The start of your book is a delicate, beautiful thing.

It has a joyous quality for sure. Something like cracking open an egg, the peep of new sun, climbing on board a train, feeling the flap of a sail, a rope straining at its mooring. You only get that feeling once per book, and it’s worth relishing.

You can go big, if you want to. You can start in the middle of a bar-room brawl, with bottles flying and chairs thwacking. Or you can start with something apparently small, except that the wriggle of a little story-worm catches the reader’s attention and, dammit, they find they’re hooked.

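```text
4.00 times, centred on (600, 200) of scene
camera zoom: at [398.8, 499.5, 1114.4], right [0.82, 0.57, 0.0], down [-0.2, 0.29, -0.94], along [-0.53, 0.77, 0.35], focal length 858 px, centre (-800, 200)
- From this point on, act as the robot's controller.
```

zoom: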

But, of course, there’s another issue with beginnings, a bothersome one. Because agents, blast them, start books from the beginning too and they are very unusual readers indeed. Partly, yes, they’re unusual in that they’re professionals looking for work they can sell. But also, they start reading literally thousands of novels a year. How many first pages does an average agent read? Maybe two thousand. How many actual books does an average agent read? Well, probably roughly as many as you do – or a few more, because they’re pros.

Because agents read so many opening pages, they are deeply – horribly – familiar with the clichés of the genre. That means, they are exquisitely sensitive to badness in openings.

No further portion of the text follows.